» EXERCISE REQUIREMENTS
Pick out the lines below that include the string "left".

[START OF MATERIAL]

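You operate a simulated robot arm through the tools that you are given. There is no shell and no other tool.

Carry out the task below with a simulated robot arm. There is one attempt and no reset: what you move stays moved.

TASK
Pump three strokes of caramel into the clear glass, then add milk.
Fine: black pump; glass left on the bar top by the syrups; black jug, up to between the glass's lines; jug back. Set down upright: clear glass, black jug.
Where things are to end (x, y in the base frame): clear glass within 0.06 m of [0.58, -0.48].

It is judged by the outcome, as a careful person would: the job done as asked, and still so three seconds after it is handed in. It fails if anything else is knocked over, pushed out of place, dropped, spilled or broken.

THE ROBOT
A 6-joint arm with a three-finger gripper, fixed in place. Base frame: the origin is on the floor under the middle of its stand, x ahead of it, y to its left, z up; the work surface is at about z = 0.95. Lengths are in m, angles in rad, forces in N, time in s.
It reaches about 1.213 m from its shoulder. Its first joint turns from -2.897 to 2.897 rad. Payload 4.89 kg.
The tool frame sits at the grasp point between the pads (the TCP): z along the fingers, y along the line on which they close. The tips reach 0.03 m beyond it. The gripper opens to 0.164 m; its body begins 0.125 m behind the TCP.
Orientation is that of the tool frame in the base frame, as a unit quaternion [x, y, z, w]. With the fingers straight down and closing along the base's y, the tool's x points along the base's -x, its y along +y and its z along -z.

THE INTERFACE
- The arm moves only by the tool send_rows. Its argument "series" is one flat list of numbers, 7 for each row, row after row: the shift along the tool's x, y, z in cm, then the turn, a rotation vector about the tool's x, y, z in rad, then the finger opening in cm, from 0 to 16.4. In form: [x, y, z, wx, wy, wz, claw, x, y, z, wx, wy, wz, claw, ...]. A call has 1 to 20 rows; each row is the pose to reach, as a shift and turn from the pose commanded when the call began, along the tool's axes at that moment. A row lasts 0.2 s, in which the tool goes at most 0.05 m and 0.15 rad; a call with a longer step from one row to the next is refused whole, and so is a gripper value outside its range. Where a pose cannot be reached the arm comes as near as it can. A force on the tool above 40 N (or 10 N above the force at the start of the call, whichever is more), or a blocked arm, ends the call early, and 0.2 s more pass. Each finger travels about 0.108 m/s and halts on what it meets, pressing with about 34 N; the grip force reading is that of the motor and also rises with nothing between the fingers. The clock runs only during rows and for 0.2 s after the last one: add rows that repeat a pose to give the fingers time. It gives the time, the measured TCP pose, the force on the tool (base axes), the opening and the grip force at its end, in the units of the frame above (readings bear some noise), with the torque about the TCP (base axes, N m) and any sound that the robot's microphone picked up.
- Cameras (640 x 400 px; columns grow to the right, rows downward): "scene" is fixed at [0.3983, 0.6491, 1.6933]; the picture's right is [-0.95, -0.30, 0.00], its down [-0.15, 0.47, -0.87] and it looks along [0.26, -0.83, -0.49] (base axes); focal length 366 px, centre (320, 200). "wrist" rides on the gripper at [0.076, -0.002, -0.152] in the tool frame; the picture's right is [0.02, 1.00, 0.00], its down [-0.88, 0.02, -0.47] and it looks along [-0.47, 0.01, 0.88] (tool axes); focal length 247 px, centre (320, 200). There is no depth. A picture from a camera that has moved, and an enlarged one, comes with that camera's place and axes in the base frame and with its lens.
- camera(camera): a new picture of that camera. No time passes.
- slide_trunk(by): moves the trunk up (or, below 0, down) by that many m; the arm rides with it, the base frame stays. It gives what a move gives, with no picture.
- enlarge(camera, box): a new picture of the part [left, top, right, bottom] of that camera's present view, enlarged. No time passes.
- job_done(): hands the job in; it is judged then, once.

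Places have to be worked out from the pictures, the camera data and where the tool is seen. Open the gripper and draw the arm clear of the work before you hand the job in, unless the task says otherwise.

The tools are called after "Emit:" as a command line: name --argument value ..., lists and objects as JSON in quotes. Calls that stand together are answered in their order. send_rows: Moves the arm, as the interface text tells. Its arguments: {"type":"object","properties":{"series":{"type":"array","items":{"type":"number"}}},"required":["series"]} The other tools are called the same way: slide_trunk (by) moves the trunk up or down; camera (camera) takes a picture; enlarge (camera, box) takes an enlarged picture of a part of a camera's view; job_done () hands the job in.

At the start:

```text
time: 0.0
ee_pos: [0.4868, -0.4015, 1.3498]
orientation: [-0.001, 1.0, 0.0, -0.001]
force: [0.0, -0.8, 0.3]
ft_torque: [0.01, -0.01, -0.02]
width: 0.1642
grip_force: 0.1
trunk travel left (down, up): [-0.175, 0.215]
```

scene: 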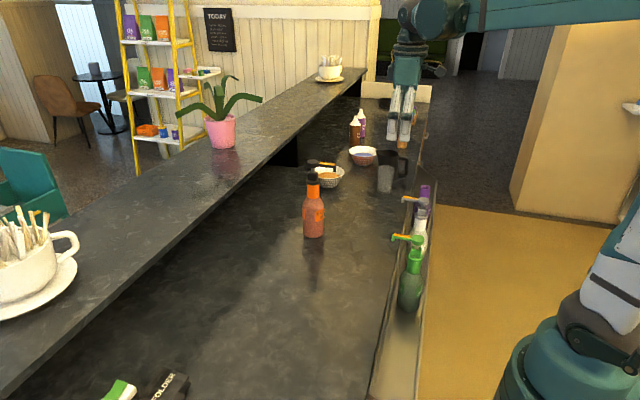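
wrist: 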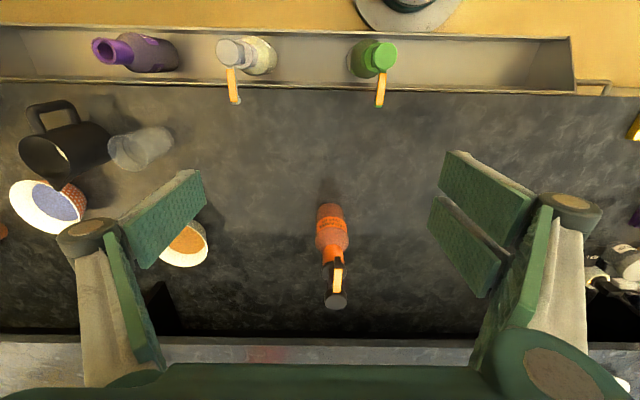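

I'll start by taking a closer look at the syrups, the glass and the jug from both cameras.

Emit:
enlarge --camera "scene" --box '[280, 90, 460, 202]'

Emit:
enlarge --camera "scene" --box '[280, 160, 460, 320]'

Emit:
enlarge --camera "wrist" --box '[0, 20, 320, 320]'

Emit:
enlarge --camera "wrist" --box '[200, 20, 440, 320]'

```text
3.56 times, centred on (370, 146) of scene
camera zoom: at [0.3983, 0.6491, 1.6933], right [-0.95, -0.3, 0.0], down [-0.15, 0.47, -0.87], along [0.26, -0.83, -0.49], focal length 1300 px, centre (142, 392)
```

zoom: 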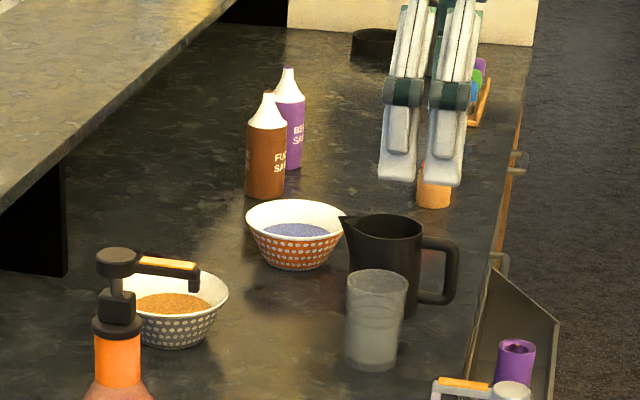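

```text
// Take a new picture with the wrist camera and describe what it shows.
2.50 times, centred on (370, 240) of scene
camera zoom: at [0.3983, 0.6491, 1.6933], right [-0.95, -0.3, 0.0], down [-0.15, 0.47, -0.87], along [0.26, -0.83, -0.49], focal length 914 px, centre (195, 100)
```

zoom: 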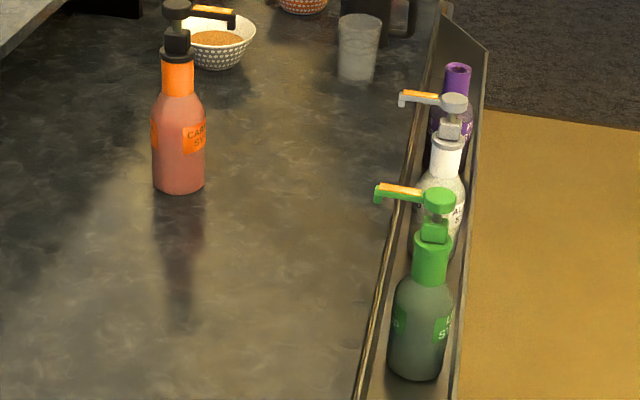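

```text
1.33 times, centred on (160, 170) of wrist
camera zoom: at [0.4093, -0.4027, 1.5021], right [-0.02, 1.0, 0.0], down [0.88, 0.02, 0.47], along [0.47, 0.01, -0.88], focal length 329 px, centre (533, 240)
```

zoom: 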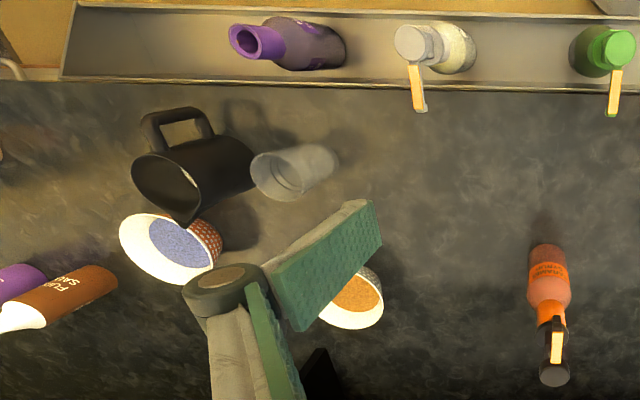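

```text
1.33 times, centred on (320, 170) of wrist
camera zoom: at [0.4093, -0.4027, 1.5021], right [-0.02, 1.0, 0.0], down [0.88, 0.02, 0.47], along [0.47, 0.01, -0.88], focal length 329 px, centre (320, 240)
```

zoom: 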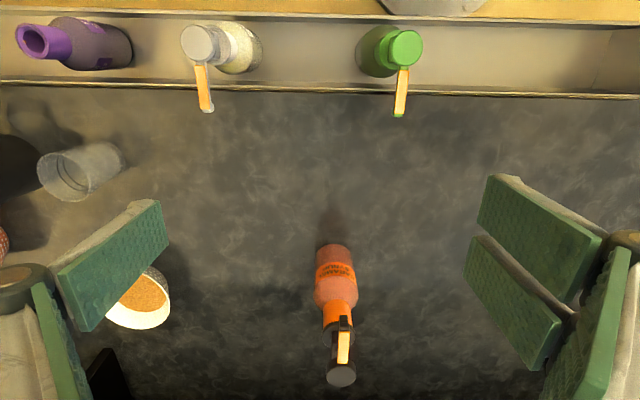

[END OF MATERIAL]

» FINAL RESULT
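Fine: black pump; glass left on the bar top by the syrups; black jug, up to between the glass's lines; jug back. Set down upright: clear glass, black jug.
A 6-joint arm with a three-finger gripper, fixed in place. Base frame: the origin is on the floor under the middle of its stand, x ahead of it, y to its left, z up; the work surface is at about z = 0.95. Lengths are in m, angles in rad, forces in N, time in s.
- enlarge(camera, box): a new picture of the part [left, top, right, bottom] of that camera's present view, enlarged. No time passes.
trunk travel left (down, up): [-0.175, 0.215]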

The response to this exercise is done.